A ordem para libertar o ex-guerrilheiro entregue pela JEP às autoridades do Instituto Nacional Penitenciário e Prisional (INPEC) chegou a 17 de maio, às 9h. Nada acontece, nenhuma autoridade aparece. Em todo o lado farfalham as conversas, o “disse me disse”. Desde o dia 13, o ex-presidente Uribe dispara em todas as direções. De acordo com o que espalha aos quatro ventos, Santrich vai ser transferido para a base do Comando aéreo de transporte militar (CATAM), próxima do aeroporto internacional el Dorado, de Bogotá, entregue à DEA e enviado manu militari para os Estados Unidos. Hipótese confirmada quando, vindo das altas esferas, surgiu um pequeno ruído: Duque vai decretar o Estado de comoção interna e, efetivamente, entregar o detido [10].

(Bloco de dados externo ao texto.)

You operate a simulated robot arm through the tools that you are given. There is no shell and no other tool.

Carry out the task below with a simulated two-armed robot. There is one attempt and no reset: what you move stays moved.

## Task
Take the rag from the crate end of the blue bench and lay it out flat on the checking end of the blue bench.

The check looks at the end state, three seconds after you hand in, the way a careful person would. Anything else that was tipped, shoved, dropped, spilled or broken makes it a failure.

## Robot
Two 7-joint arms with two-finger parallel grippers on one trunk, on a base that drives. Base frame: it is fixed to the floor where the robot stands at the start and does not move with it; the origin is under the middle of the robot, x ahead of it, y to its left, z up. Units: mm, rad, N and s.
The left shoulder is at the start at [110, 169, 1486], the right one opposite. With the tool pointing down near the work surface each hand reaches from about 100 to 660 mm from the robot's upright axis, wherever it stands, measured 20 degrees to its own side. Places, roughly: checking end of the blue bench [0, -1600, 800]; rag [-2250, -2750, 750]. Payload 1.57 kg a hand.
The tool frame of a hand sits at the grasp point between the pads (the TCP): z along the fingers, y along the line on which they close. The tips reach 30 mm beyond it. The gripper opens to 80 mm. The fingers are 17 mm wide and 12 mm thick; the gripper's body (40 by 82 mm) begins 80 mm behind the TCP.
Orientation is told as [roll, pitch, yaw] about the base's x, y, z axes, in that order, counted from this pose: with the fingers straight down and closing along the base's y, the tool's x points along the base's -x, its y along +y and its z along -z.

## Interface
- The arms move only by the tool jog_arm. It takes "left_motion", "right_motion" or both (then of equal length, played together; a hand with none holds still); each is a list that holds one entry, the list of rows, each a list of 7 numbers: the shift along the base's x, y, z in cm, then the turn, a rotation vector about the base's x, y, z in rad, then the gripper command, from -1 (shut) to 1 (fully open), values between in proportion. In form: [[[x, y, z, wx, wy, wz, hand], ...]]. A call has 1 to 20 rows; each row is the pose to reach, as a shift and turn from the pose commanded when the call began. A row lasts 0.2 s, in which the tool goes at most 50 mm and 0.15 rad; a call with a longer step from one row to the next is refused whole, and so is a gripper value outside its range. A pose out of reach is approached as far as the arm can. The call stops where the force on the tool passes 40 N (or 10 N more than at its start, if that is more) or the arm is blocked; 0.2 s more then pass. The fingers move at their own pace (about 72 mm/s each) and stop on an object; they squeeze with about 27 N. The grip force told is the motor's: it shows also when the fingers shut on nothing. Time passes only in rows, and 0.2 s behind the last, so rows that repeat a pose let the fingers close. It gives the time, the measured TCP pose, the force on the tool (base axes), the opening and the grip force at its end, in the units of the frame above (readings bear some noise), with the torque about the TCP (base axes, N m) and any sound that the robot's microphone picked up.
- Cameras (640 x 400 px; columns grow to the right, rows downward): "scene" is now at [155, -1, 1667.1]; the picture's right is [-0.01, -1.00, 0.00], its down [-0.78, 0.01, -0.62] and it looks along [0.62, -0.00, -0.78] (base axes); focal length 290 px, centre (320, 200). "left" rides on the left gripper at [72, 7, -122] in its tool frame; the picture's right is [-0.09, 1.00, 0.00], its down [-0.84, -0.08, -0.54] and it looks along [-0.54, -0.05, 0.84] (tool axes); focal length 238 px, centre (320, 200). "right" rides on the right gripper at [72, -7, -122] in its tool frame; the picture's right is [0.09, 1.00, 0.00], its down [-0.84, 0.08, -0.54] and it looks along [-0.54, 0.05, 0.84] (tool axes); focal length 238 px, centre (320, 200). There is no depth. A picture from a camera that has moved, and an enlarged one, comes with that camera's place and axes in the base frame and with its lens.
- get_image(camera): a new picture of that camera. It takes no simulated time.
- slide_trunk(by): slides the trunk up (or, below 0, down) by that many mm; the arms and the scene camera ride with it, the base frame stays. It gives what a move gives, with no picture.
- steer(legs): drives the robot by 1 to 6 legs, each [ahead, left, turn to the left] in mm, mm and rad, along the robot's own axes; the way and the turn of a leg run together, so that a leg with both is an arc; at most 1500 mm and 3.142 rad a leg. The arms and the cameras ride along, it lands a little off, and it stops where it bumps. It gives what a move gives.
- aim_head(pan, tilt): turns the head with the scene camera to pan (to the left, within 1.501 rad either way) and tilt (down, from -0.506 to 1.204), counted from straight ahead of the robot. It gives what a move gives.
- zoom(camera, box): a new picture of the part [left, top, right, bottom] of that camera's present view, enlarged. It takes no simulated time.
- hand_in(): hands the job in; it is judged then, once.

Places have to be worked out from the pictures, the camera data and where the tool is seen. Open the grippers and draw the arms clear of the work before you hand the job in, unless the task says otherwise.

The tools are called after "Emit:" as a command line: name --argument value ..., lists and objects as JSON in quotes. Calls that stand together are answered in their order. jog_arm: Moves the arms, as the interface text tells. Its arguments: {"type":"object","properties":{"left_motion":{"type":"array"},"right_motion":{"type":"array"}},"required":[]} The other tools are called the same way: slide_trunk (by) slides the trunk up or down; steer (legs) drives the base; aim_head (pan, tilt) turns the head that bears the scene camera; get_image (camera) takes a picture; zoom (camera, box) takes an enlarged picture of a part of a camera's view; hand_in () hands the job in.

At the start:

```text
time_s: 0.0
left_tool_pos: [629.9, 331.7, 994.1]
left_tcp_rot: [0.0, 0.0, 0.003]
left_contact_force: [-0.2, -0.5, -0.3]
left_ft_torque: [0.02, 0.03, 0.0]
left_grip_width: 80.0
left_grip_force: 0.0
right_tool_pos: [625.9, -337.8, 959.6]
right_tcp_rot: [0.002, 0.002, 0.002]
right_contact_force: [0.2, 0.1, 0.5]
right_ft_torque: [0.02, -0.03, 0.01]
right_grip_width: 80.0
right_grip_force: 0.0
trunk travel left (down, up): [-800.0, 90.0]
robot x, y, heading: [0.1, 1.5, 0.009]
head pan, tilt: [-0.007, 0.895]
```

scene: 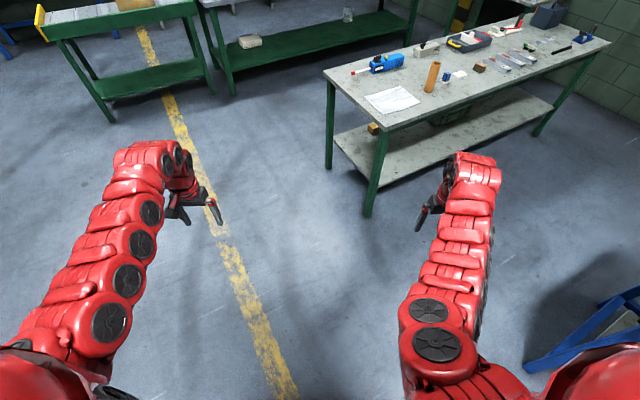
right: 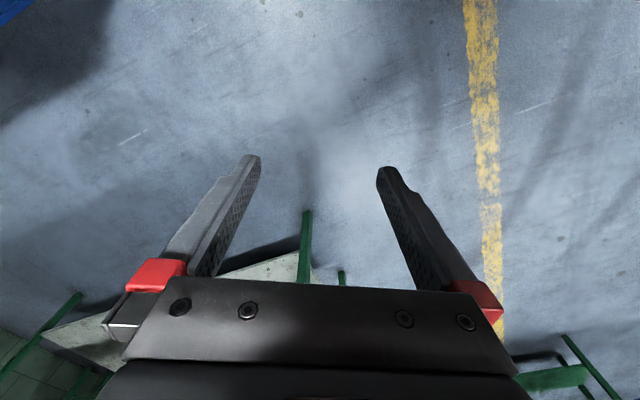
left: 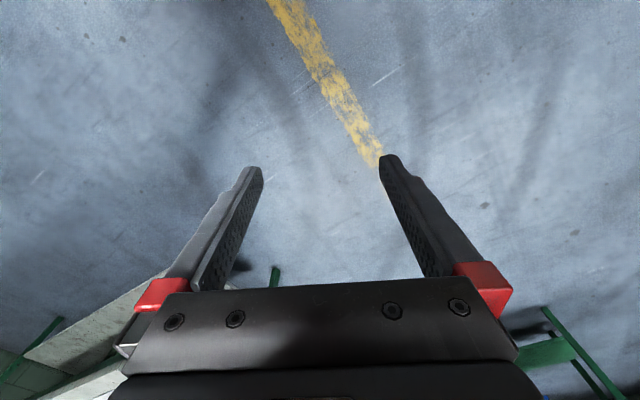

Santrich tomou conhecimento desses rumores. E descobre que, apesar das ordens da JEP, continua preso. Ele anunciou sempre a cor. Em nenhum caso sofrerá o destino do seu camarada Ricardo Palmera Pineda (conhecido como “Simón Trinidad”), preso em 2 de janeiro de 2003, no Equador, entregue por Uribe, um ano depois, aos Estados Unidos, e enterrado vivo durante 60 anos numa prisão de alta segurança, no meio do deserto, no Colorado. Absolvido pelos tribunais norte-americanos depois dos três primeiros julgamentos (dois por narcotráfico e um por tomada de reféns), Simón Trinidad foi finalmente condenado por pertencer ao Secretariado (o Estado-Maior) das FARC – de que não era membro! –, responsável pela “tomada de reféns” de três mercenários norte-americanos em missão de espionagem e capturados pela guerrilha, depois de esta ter abatido o seu avião, em fevereiro de 2003. Num mundo normal, estes homens são classificados como “prisioneiros de guerra”. …

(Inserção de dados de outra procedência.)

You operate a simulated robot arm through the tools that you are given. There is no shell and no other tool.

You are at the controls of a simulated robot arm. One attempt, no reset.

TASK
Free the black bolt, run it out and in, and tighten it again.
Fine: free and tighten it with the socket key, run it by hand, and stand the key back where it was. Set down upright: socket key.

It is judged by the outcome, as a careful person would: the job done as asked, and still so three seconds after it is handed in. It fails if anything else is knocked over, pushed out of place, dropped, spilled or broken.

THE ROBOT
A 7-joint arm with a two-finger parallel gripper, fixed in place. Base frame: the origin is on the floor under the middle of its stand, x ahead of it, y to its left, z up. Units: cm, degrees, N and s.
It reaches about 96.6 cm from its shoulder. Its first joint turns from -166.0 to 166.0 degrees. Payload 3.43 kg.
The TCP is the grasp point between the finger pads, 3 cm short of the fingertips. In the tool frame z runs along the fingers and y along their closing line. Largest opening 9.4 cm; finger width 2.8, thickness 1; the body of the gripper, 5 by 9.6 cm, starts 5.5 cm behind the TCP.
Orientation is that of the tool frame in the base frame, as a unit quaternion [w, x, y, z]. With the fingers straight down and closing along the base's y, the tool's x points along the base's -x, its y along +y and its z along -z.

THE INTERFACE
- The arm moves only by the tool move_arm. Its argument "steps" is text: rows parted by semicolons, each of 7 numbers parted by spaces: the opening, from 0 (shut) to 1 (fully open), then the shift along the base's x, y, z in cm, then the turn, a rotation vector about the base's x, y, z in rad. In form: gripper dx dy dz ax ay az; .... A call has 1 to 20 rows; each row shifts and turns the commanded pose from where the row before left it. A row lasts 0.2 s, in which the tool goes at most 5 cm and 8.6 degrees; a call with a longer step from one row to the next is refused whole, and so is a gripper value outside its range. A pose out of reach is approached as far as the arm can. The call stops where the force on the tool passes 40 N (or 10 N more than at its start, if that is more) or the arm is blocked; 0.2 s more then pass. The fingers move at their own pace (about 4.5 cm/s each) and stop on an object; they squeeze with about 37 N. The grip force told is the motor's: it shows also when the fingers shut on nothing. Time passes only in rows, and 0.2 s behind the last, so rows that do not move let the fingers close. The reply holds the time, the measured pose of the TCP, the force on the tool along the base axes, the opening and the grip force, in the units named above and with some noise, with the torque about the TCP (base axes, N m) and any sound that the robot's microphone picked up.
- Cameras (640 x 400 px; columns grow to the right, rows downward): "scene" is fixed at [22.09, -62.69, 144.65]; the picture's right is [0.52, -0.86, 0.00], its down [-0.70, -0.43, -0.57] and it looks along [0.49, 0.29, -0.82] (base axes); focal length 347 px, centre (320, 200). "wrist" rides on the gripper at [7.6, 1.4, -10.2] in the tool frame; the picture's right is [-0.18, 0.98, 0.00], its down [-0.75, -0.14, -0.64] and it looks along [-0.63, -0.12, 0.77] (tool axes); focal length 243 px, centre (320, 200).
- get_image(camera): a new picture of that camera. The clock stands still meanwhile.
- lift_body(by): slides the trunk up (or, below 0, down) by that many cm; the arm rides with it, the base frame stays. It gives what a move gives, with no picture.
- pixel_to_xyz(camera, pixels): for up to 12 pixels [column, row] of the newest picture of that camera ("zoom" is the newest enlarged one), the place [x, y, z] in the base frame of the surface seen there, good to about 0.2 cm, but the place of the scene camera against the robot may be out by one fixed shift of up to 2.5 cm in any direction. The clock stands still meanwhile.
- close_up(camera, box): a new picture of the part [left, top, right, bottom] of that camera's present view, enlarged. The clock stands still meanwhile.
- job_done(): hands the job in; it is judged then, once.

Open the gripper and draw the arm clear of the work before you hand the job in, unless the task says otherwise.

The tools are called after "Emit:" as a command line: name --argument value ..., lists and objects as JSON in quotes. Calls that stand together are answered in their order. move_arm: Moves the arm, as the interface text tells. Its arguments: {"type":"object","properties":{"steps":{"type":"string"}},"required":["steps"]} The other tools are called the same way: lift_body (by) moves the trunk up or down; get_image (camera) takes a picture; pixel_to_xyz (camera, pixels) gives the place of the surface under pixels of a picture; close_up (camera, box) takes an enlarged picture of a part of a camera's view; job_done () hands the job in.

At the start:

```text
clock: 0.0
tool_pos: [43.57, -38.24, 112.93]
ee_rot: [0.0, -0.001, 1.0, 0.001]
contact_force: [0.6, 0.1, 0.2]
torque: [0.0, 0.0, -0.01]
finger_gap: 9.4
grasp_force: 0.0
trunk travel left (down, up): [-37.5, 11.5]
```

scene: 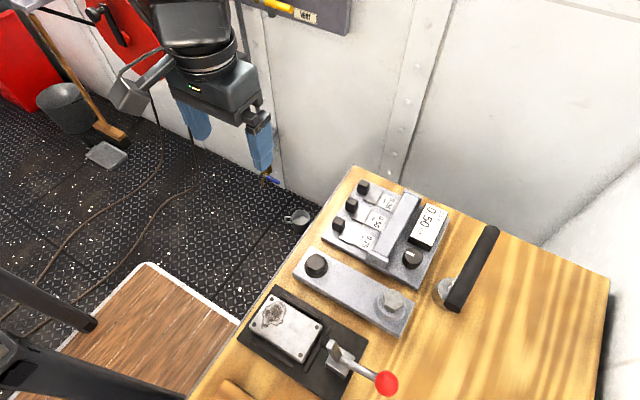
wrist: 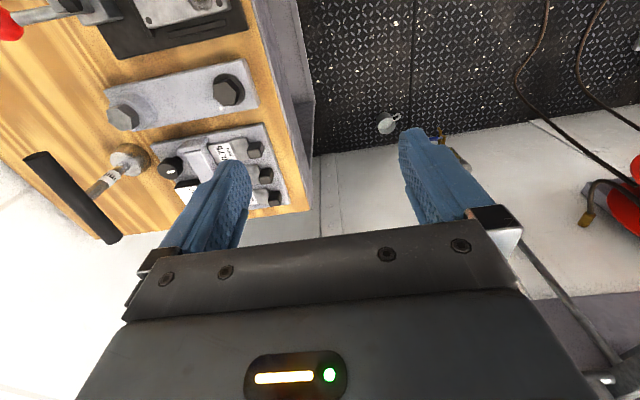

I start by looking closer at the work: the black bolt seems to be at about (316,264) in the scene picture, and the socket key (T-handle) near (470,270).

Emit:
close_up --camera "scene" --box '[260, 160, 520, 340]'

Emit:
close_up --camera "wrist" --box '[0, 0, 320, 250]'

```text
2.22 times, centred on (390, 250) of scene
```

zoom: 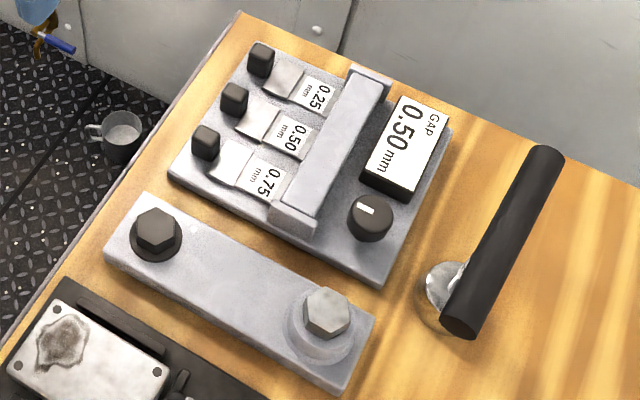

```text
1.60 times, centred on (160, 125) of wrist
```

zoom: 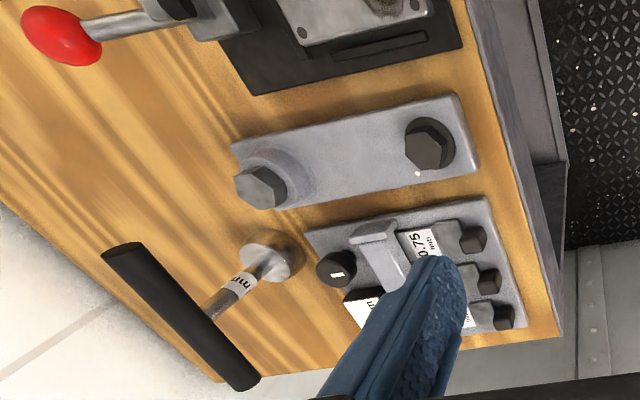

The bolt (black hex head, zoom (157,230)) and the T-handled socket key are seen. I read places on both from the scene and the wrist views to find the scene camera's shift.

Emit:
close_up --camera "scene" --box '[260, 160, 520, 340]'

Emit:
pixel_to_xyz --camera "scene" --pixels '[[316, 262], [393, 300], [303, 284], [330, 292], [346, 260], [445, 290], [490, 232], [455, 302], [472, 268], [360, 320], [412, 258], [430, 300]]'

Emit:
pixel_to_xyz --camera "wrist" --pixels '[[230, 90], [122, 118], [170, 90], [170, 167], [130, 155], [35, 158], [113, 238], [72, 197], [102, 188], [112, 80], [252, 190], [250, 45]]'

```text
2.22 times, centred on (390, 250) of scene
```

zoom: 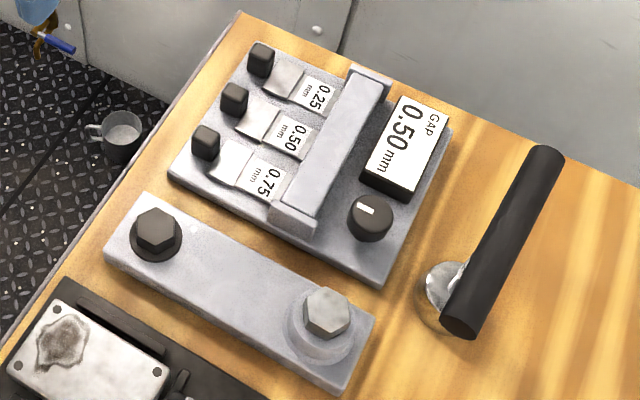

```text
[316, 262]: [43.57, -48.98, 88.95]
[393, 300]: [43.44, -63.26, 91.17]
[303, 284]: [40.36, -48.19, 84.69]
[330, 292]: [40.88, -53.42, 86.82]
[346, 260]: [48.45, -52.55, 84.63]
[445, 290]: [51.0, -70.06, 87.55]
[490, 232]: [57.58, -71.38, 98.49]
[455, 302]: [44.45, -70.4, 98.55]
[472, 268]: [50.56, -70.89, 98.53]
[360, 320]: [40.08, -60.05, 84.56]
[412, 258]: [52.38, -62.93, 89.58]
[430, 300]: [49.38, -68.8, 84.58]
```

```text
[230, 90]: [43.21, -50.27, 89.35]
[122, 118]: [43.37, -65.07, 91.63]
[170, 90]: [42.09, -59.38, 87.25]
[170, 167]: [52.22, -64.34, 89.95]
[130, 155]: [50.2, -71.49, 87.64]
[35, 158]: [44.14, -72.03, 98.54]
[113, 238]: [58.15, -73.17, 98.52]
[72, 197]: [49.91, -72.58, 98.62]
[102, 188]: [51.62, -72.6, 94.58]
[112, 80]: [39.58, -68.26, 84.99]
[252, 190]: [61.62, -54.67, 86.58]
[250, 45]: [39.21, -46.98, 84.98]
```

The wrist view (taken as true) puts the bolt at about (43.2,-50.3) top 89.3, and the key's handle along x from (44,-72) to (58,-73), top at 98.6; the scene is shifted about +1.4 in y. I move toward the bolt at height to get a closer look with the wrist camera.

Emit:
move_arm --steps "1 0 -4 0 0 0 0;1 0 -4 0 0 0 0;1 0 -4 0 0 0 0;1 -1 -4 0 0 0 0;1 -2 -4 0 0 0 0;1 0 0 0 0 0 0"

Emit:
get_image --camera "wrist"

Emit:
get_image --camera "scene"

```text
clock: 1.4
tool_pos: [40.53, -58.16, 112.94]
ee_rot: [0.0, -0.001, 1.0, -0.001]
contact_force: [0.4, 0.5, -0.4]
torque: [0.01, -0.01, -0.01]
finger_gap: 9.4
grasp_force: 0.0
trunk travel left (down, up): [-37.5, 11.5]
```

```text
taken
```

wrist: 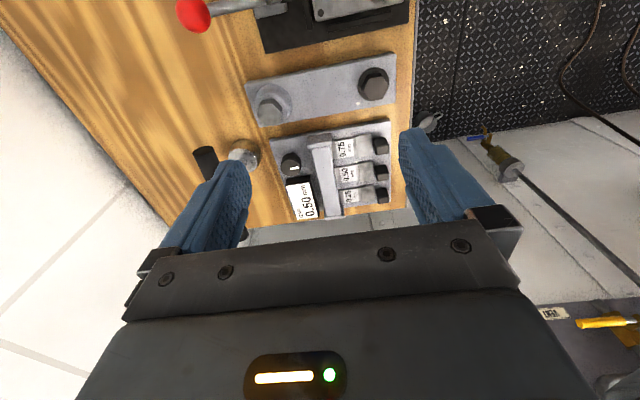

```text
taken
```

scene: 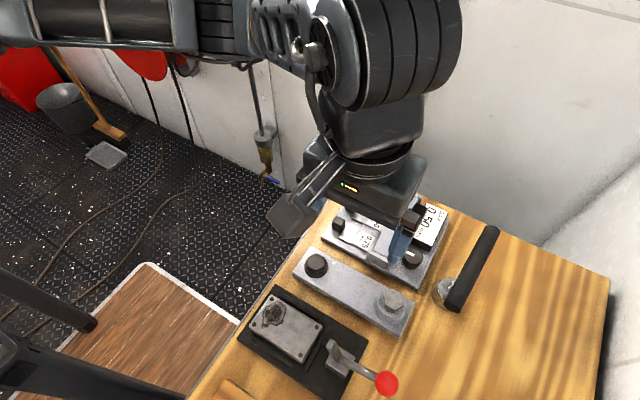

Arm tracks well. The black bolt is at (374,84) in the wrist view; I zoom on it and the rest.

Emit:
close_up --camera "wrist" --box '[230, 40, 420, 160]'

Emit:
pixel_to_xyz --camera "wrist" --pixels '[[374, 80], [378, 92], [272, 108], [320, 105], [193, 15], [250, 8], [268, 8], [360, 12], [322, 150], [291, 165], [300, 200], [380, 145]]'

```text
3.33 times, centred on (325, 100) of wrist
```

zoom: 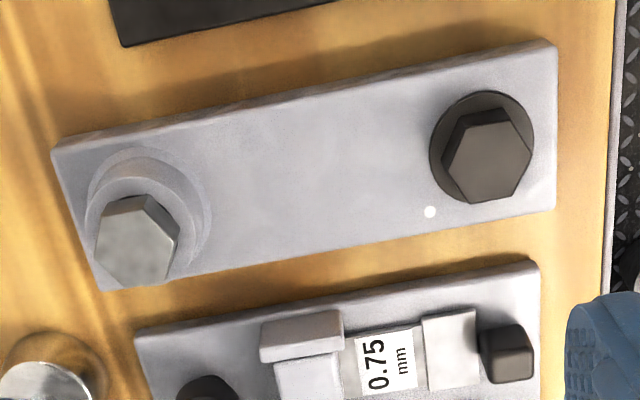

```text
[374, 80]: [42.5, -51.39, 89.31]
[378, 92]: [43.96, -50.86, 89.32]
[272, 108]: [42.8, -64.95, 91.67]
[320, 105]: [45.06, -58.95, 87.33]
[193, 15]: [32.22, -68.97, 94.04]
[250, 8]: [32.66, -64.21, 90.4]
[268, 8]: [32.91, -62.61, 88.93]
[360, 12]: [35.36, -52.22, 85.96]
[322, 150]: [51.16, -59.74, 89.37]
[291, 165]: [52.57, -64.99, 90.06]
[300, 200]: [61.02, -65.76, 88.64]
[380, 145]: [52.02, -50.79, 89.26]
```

Mergulhado neste precedente e como ele mais tarde confirmará ao senador de esquerda Iván Cepeda, Santrich tenta suicidar-se, abrindo as veias. Quando, na tarde do dia 17, acontece o simulacro da sua libertação, as dezenas de câmaras que o aguardam no portão da prisão filmam um homem meio comatoso e, sobretudo, após a chegada da polícia, de surpresa, a sua detenção imediata.

O Procurador, em seguida, afirma ter novas provas contra ele. Elementos que ele nunca comunicou à JEP e provenientes da “testemunha protegida” Marlon Marín e da “cooperação internacional” dos Estados Unidos. Esta tentativa de “julgamento expresso” fracassa. Em 29 de maio, de uma vez por todas, o Supremo Tribunal ordenou a imediata libertação de Santrich e interrompeu qualquer tentativa de extraditá-lo.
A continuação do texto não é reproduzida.